---------- Text
Birleşmiş Milletler Teşkilatı’nın son raporuna göre, her yıl 50 bin kadın, birlikte oldukları erkekler ya da aile üyeleri tarafından öldürülüyor.

Rakam büyük, ama aslında her biri bir hayat. Bir anne, bir kız çocuğu, bir öğretmen, bir doktor, bir komşu, bir umut.
Ve bu rakamların içinde bizim ülkemiz, Türkiye, her geçen yıl daha da kanayan bir yara hâline geliyor.

2025 yılının ilk dokuz ayında 366 kadın katledildi.
Yani her gün ortalama iki kadın.
Geceden sabaha, sabahtan akşama...
Birinin kalbi sustuğunda, bir diğeri çığlık atıyordu.
Birinin cenazesi kaldırıldığında, bir diğeri yardım çığlığı atıyordu.
Ama biz ne yaptık?
Yine sustuk.
Yine “Aile içi mesele” dedik.
Yine “Tahrik var” dedik.
Yine “Kıskandı” dedik.
Yine “Bir anlık öfke” dedik.

Peki ya kadının canı?
O “bir an” için mi yaşadı o kadın?
O “öfke” için mi büyüttü evladını, kurdu hayatını?

Kadın Cinayetlerini Durduracağız Platformu’nun verilerine göre, 2024 yılı, kadın cinayetleri ve şüpheli kadın ölümlerinin en yüksek olduğu yıl oldu.
--------------------
---------- Supplied information
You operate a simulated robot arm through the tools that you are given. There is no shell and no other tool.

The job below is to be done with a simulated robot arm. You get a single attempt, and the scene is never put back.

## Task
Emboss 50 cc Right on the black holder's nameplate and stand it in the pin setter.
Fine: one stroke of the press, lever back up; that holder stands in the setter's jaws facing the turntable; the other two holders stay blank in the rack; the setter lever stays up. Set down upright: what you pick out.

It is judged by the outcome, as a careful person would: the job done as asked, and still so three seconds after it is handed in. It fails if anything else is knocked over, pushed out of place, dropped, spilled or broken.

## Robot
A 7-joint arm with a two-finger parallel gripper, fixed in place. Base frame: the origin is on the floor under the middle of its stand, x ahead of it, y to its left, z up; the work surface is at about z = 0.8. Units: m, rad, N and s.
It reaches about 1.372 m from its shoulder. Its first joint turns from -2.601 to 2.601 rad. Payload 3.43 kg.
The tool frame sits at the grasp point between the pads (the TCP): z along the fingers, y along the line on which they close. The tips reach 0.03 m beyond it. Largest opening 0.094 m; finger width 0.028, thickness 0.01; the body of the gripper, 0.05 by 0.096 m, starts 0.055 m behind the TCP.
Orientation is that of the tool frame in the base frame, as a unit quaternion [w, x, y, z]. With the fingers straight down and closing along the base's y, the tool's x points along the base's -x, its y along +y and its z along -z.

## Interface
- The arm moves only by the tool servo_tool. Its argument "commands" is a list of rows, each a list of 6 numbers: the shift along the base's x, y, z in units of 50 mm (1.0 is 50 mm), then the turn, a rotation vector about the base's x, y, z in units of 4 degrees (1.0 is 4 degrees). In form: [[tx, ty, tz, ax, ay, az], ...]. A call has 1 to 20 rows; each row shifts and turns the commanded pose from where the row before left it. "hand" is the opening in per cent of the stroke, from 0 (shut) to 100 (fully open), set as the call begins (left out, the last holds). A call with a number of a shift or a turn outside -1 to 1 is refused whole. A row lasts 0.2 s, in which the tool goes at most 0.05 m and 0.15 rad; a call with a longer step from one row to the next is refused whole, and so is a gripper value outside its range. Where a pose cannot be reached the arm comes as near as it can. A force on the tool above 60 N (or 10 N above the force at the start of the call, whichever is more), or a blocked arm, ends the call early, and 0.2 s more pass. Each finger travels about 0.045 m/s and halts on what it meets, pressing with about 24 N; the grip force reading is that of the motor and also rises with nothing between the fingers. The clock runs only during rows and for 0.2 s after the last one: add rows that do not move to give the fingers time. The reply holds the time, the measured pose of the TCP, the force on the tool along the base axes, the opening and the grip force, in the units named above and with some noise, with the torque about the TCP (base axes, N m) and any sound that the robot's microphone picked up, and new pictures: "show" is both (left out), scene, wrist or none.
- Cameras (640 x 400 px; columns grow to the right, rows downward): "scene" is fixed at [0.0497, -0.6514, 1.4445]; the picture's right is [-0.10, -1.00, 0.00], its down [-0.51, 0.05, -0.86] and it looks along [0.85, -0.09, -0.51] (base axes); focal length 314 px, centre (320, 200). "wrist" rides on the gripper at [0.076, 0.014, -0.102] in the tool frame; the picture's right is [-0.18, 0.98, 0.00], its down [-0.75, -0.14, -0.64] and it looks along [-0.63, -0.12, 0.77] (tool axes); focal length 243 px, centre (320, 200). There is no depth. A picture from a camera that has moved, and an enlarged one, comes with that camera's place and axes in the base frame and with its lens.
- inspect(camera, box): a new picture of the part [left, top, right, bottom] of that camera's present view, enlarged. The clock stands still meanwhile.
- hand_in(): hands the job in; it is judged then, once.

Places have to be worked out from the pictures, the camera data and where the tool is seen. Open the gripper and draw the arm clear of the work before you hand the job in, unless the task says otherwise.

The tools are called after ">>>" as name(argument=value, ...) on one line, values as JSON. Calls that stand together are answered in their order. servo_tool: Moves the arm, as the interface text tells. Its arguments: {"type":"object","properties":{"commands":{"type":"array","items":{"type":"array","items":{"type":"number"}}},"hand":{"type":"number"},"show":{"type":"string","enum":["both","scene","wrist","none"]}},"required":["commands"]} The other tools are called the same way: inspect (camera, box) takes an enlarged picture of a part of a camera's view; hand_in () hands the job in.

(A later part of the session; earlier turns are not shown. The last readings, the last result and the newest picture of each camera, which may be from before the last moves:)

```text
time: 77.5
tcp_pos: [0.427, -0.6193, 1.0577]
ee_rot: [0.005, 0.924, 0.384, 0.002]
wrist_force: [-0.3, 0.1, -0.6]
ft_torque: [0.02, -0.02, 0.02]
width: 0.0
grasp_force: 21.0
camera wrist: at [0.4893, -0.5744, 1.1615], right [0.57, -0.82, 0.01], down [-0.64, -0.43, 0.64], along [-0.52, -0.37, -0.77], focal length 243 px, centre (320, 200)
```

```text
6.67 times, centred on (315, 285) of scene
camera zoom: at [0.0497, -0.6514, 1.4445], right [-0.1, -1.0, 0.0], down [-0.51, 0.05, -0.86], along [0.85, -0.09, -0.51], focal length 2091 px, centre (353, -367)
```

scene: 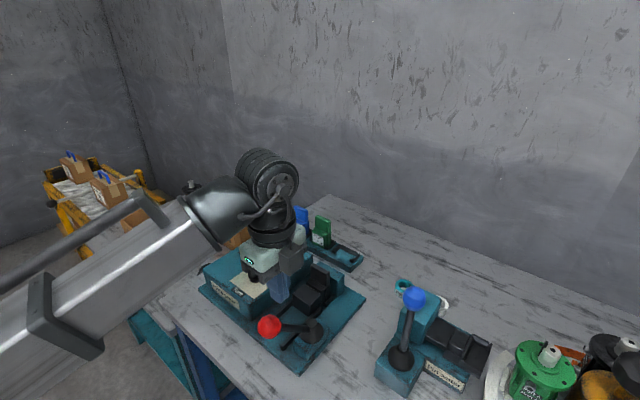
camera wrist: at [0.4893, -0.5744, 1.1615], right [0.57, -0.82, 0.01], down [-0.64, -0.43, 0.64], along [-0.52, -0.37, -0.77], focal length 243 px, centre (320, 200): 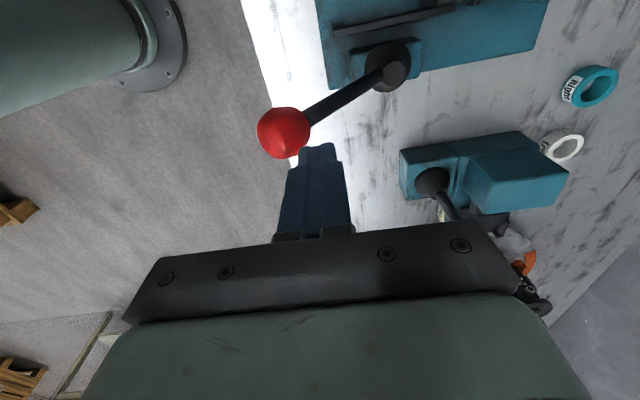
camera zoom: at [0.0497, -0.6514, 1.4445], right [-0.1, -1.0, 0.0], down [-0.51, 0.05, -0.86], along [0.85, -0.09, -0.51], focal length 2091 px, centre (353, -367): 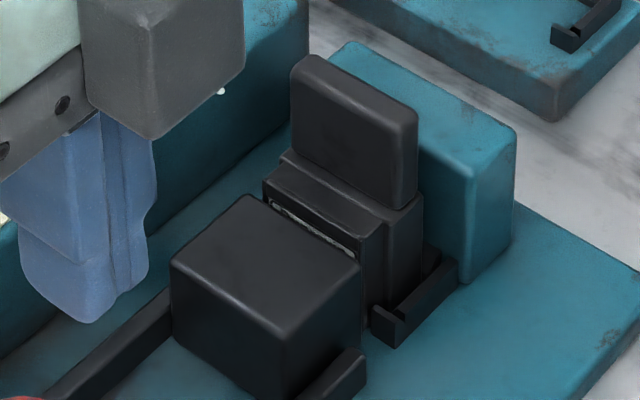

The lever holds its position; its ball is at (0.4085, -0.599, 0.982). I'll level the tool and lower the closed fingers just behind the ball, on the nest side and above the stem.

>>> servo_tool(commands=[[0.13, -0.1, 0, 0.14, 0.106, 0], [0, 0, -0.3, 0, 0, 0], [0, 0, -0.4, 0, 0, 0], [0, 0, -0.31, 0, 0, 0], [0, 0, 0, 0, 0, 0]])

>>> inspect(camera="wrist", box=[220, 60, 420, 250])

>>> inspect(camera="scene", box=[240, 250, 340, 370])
--------------------
Directives:
1. Your answer is an exact quotation from the text: it starts at "Yani her gün" and ends at "yaşadı o kadın?".
2. Pick up the text at the point where it stops and go on.

Answers to the tasks:
1.
Yani her gün ortalama iki kadın.
Geceden sabaha, sabahtan akşama...
Birinin kalbi sustuğunda, bir diğeri çığlık atıyordu.
Birinin cenazesi kaldırıldığında, bir diğeri yardım çığlığı atıyordu.
Ama biz ne yaptık?
Yine sustuk.
Yine “Aile içi mesele” dedik.
Yine “Tahrik var” dedik.
Yine “Kıskandı” dedik.
Yine “Bir anlık öfke” dedik.

Peki ya kadının canı?
O “bir an” için mi yaşadı o kadın?

2.
394 kadın cinayeti, 259 şüpheli ölüm...
Yani bir yılda 653 kadın, bu ülkede nefes alamadı.
653 hayat.
653 mezar.
653 sessizlik.

Bu kadınların yüzde 57’si kendi evinde öldürüldü.
Evet, evinde
Kendini en güvende hissetmesi gereken yerde üstelik.
Yani “yuvada”.
Ama o yuvalar, birer infaz odasına dönüştü.
Ve kadınların yüzde 71’i, ya eşi, ya babası ya da boşandığı erkek tarafından öldürüldü.
Yani “tanıdıkları” tarafından.
Yani “sevildikleri” tarafından.
Yani “korunmaları gereken” kişiler tarafından.

2024 “emekliler yılı” ilan edilmişti.
Emekli açlığa, sefalete mahkûm edildi.
2025 “aile yılı” ilan edildi.

Aile yılı dedikleri bu yılda, 366 kadın öldürüldü.
Madem her yıl bir şey ilan edeceksiniz, bari 2026’yı boş bırakın.
Çünkü bu ilanlar artık sembolik değil, ironik.
“Kadına şiddetle mücadele yılı” dediğinizde bile, o yıl daha fazla kadın öldü bu ülkede.
Sloganla değil, sistemle kurtulur bu ülke.
Kâğıt üstünde imzalanan “İstanbul Sözleşmesi” değil, hayata geçirilmeyen adalet korur kadınları.

Artık bu ülkenin kadınları, erkeklerin vicdanına emanet edilmek istemiyor.
Devletin adaletine emanet edilmek istiyor.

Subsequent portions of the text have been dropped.